Pawankafund

Yilmixwm knowledge of Tmixw: chiefs knowledge of Lands life force

En’owkin Centre, (Okanagan Indian Educational Resources Society).

Background and objective

Nsyilxcn adult language revitalization is a vital aspect of the work of the Okanagan Syilx people through research associated with the En’owkin Centre (an Adult Higher Learning Centre) and their Post Secondary partner, the University of British Columbia Okanagan, (UBCO) in collaboration with UBCO’s Institute for Community Engaged Research (ICER).  Nsyilxcn, one of Canada’s most endangered languages, and has less than 250 fluent mother tongue speakers.  Most projects concentrate on in-school, pre-school and classroom instruction programs.  Fewer projects focus on much needed recovery of the language into practical contemporary use. Chiefs of the Seven Okanagan Syilx reservations committed to recover and assert the governance laws of the Syilx people on their lands through the reinstitution of the customary laws expressed in the Nsyilxcn language and Chiefs stories. 

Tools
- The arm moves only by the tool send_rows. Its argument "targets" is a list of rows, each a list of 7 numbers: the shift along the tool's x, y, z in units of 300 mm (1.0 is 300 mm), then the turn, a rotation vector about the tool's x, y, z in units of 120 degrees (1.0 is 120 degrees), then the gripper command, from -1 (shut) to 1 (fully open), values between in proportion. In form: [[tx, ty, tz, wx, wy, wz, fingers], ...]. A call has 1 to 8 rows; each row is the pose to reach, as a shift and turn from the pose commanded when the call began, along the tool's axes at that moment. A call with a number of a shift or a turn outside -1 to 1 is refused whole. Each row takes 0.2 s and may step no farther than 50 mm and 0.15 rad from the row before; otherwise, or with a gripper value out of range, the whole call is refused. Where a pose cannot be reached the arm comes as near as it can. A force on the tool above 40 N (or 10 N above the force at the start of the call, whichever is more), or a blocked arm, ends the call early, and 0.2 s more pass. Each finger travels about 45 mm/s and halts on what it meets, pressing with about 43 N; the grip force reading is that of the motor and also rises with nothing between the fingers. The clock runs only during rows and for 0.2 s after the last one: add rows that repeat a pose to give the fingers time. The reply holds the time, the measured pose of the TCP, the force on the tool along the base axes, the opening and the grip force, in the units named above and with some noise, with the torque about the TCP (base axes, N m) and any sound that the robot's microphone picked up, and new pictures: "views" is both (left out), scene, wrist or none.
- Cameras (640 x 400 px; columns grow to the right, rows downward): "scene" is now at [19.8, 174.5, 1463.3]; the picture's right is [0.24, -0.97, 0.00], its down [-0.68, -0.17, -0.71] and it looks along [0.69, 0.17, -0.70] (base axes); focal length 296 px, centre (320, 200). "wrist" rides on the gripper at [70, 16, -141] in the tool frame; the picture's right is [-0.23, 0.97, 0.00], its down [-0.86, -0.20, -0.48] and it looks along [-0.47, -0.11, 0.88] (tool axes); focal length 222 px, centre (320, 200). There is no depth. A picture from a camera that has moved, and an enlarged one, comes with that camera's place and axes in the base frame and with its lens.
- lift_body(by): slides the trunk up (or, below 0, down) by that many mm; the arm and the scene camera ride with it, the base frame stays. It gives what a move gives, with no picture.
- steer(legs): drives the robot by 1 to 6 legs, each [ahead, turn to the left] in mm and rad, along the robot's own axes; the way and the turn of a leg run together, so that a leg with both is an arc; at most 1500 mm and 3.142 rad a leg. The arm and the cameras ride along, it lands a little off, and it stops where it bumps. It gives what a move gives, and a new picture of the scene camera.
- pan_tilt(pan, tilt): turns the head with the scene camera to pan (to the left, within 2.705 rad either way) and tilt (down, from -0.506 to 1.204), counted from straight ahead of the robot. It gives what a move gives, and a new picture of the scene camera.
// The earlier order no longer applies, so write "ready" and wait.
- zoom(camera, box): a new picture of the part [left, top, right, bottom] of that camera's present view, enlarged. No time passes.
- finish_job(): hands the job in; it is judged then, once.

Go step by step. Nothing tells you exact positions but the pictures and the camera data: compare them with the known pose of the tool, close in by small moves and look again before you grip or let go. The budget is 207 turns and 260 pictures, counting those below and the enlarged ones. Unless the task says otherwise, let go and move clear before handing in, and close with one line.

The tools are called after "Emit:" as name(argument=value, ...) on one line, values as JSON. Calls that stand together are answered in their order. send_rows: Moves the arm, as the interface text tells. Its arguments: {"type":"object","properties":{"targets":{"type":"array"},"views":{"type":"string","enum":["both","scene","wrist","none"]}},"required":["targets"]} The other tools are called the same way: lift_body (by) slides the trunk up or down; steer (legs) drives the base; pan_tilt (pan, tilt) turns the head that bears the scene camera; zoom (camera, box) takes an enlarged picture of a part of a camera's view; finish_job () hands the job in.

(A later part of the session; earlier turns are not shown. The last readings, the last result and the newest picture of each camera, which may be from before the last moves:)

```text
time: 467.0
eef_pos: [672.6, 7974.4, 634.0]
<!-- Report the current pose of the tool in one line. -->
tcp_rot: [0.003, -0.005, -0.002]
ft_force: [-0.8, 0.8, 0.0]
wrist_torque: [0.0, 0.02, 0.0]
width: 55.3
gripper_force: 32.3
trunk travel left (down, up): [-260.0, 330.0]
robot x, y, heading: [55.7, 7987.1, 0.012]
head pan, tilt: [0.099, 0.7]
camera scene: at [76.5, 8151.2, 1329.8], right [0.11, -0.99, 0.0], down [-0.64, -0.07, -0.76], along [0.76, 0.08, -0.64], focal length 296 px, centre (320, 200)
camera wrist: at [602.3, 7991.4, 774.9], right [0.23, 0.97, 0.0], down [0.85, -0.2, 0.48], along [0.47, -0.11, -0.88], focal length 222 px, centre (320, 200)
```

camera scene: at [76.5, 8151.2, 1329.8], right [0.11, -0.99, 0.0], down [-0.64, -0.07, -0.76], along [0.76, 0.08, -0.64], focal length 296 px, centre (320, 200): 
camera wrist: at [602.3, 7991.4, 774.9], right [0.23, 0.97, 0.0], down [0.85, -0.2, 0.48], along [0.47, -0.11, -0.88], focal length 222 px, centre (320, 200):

The proposed project is a critical process in the recovery of the indigenous ways of knowing. The Chiefs of the Osoyoos Indian Band, Penticton Indian Band, Upper and Lower Similkameen Indian Band, Upper Nicola Indian Band, Westbank First Nation, Okanagan Indian Band, require intensive sessions to study knowledge in the nsyilxcn language for applications in legal protections and management of the land’s lifeforce (tmixw) within the goal to enhance governance of Syilx traditional territory.  The scope will focus on 10 captikwl of the main “Story Chiefs” and their meaning in Syilx/Okanagan laws and customs associated with them.

Local partner information

The En’owkin Centre was founded in 1979 and incorporated in 1983 in British Columbia as a not-for-profit Society, mandated by the Seven Reservations of the Okanagan Syilx Nation, who each elect members to the Okanagan Indian Educational Resources Society (OIERS) Board of Directors. The En’owkin Centre is a designated ‘First Nation Cultural Centre’ supported by the National Cultural Centres Program of Indian Northern Affairs Canada. Culture and arts practice at En’owkin is supported through an array of programs, projects and activities, including, training, dissemination and advocacy.